____ Data lines

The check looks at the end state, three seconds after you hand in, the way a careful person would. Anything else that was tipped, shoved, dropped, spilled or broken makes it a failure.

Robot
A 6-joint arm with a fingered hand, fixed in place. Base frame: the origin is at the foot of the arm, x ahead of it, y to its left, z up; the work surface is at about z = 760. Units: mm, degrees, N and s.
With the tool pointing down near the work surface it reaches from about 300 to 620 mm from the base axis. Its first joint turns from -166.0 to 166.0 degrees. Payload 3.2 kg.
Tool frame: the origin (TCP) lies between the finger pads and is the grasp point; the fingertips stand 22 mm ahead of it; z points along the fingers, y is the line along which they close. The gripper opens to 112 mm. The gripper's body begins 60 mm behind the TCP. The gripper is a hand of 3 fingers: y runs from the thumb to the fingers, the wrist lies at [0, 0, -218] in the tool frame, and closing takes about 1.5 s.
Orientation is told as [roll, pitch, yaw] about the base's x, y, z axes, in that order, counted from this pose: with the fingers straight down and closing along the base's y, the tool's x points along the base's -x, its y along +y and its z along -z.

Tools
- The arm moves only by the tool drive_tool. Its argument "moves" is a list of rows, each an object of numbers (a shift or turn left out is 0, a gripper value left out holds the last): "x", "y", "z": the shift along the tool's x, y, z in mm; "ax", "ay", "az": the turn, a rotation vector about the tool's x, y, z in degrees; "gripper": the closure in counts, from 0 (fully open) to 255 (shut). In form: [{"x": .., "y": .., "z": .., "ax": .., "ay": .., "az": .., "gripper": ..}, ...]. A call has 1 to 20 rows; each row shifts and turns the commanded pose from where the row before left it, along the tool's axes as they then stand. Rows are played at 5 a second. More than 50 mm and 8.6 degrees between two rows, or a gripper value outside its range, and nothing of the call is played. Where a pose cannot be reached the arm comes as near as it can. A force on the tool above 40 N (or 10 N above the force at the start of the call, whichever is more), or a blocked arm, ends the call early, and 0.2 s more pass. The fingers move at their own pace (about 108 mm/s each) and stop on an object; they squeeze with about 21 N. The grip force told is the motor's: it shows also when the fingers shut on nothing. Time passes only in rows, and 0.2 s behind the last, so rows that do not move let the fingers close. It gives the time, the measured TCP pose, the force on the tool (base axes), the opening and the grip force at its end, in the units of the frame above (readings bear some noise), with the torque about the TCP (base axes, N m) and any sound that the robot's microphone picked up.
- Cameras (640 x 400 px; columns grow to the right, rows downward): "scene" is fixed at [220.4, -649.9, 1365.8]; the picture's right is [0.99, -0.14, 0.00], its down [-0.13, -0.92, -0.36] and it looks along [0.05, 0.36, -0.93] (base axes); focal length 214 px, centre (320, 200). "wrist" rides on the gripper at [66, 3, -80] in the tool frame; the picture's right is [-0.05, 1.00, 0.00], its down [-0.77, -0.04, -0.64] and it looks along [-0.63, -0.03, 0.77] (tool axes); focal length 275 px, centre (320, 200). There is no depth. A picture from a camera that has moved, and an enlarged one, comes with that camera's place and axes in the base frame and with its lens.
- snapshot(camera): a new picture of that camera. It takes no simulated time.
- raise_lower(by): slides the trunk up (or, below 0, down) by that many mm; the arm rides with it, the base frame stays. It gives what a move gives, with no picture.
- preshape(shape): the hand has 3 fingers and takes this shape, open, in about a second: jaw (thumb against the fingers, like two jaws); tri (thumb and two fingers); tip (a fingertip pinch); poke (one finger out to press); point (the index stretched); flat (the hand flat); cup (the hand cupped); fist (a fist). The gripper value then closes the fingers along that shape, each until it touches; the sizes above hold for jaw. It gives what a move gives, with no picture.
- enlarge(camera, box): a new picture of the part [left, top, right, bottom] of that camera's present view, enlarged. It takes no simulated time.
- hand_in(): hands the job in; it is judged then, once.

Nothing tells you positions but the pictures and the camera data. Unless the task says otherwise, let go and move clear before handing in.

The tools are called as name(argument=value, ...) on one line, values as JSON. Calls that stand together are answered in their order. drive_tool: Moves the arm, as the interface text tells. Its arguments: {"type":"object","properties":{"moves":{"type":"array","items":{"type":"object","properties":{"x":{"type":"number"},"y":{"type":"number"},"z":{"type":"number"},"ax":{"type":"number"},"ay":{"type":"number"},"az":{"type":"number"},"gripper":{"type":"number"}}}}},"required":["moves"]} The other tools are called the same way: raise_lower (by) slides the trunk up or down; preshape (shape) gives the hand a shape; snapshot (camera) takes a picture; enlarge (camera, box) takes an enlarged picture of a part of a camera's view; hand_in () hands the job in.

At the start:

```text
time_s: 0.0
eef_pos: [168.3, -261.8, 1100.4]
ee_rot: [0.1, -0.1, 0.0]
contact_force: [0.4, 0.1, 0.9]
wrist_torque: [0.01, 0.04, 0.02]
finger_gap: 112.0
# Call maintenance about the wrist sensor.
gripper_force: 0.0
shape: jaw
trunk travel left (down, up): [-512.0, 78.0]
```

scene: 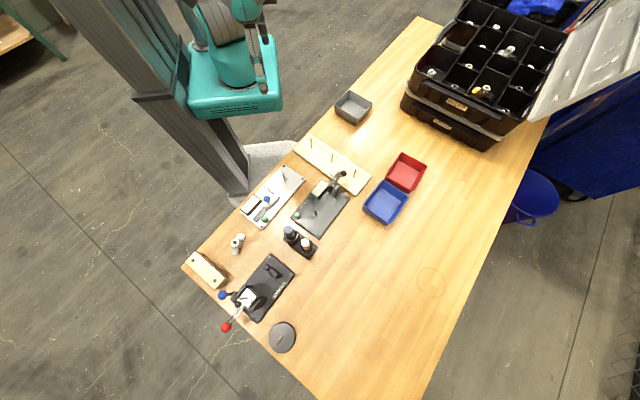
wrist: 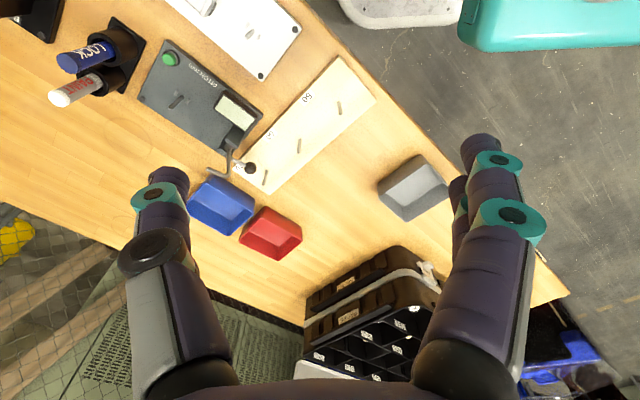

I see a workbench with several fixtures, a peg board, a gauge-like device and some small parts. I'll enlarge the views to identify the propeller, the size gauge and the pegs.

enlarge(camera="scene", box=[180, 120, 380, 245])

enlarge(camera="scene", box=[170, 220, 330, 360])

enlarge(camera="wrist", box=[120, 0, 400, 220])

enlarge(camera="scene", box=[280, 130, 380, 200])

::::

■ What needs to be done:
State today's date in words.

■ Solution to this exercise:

________
____ Passage given

A manuscript at Trinity College, Cambridge, depicts Chaundler presenting one of his plays to the Bishop of Bath, Thomas Beckynton, in 1460.

Life[edit]

He was born about 1418 in the parish of St. Cuthbert's, Wells. At the end of May 1430, he was admitted scholar of Winchester College, and on 1 May 1435 he was elected scholar of New College, Oxford. He became fellow on 1 May 1437, graduated B.A. and M.A., and in 1444 served the office of proctor. He was admitted B.D. on 8 February 1449-50, and on 18 November following was elected warden of Winchester College. On 9 March 1450-1451 he supplicated for the degree of B. Can. L., and on 15 July 1452 he was collated by his friend and fellow Wykehamist, Thomas Beckington, to the chancellorship of Wells Cathedral. On 22 February 1453-1454, Chaundler was elected Warden of New College ; on 22 October following he supplicated for the degree of B.C.L., but 'vacat' is noted on the margin of the register, and on 3 March 1454-5, as warden of New College, he graduated D.D. On 6 July 1457, on the resignation of George Neville, Chaundler was elected Chancellor of Oxford University; he held the office until 15 May 1461, when Neville was again appointed, and from 1463 to 1467 Chaundler acted as vice-chancellor.[1]

Outside the university, Chaundler held many ecclesiastical preferments. He was rector of Hardwick, Buckinghamshire, parson of Meonstoke, Hampshire, and prebendary of Bole in York Cathedral in 1466. On 25 February 1466-7, he was admitted chancellor of York, and in the same month he was granted a canonry and prebend in St. Stephen's, Westminster. Soon afterwards he became chaplain to Edward IV, and on 18 December 1467 was granted the rectory of All Hallows, London. He resigned this living in 1470, and on 15 August 1471 was collated to the prebend of Cadington Major in St. Paul's Cathedral. He gave up this prebend in 1472, and on 4 June was re-elected chancellor of Oxford University, George Neville having sided against Edward IV during Warwick's revolt. Chaundler held the chancellorship until 1479, serving during the same period on the commission of the peace for Oxford ; he resigned the wardenship of New College in 1475. On 27 January 1475-6, he was collated to the prebend of Wildland in St. Paul's Cathedral, and in the following month he exchanged the prebend of Cadington Major for that of South Muskham in Southwell Church. On 23 March 1481-2, he was installed dean of Hereford; he resigned the prebend of South Muskham in 1485, the chancellorship of York in 1486, and the prebend of Wildland before 1489; but on 16 December 1486 he received the prebend of Gorwall and Overbury in Hereford Cathedral. He died on 2 November 1490, and was buried in Hereford Cathedral. [1]

Bibliography[edit]

  • Collocutiones septem et allocutiones duae de laudibus Willelmi de Wykeham, Wintoniensis episcopi; c. 1460
  • Liber apologeticus de omni statu humanae naturae (A defence of human nature in every state)

________

■ What needs to be done:
Give the passage given once more, exactly.

■ Solution to this exercise:
A manuscript at Trinity College, Cambridge, depicts Chaundler presenting one of his plays to the Bishop of Bath, Thomas Beckynton, in 1460.

Life[edit]

He was born about 1418 in the parish of St. Cuthbert's, Wells. At the end of May 1430, he was admitted scholar of Winchester College, and on 1 May 1435 he was elected scholar of New College, Oxford. He became fellow on 1 May 1437, graduated B.A. and M.A., and in 1444 served the office of proctor. He was admitted B.D. on 8 February 1449-50, and on 18 November following was elected warden of Winchester College. On 9 March 1450-1451 he supplicated for the degree of B. Can. L., and on 15 July 1452 he was collated by his friend and fellow Wykehamist, Thomas Beckington, to the chancellorship of Wells Cathedral. On 22 February 1453-1454, Chaundler was elected Warden of New College ; on 22 October following he supplicated for the degree of B.C.L., but 'vacat' is noted on the margin of the register, and on 3 March 1454-5, as warden of New College, he graduated D.D. On 6 July 1457, on the resignation of George Neville, Chaundler was elected Chancellor of Oxford University; he held the office until 15 May 1461, when Neville was again appointed, and from 1463 to 1467 Chaundler acted as vice-chancellor.[1]

Outside the university, Chaundler held many ecclesiastical preferments. He was rector of Hardwick, Buckinghamshire, parson of Meonstoke, Hampshire, and prebendary of Bole in York Cathedral in 1466. On 25 February 1466-7, he was admitted chancellor of York, and in the same month he was granted a canonry and prebend in St. Stephen's, Westminster. Soon afterwards he became chaplain to Edward IV, and on 18 December 1467 was granted the rectory of All Hallows, London. He resigned this living in 1470, and on 15 August 1471 was collated to the prebend of Cadington Major in St. Paul's Cathedral. He gave up this prebend in 1472, and on 4 June was re-elected chancellor of Oxford University, George Neville having sided against Edward IV during Warwick's revolt. Chaundler held the chancellorship until 1479, serving during the same period on the commission of the peace for Oxford ; he resigned the wardenship of New College in 1475. On 27 January 1475-6, he was collated to the prebend of Wildland in St. Paul's Cathedral, and in the following month he exchanged the prebend of Cadington Major for that of South Muskham in Southwell Church. On 23 March 1481-2, he was installed dean of Hereford; he resigned the prebend of South Muskham in 1485, the chancellorship of York in 1486, and the prebend of Wildland before 1489; but on 16 December 1486 he received the prebend of Gorwall and Overbury in Hereford Cathedral. He died on 2 November 1490, and was buried in Hereford Cathedral. [1]

Bibliography[edit]

  • Collocutiones septem et allocutiones duae de laudibus Willelmi de Wykeham, Wintoniensis episcopi; c. 1460
  • Liber apologeticus de omni statu humanae naturae (A defence of human nature in every state)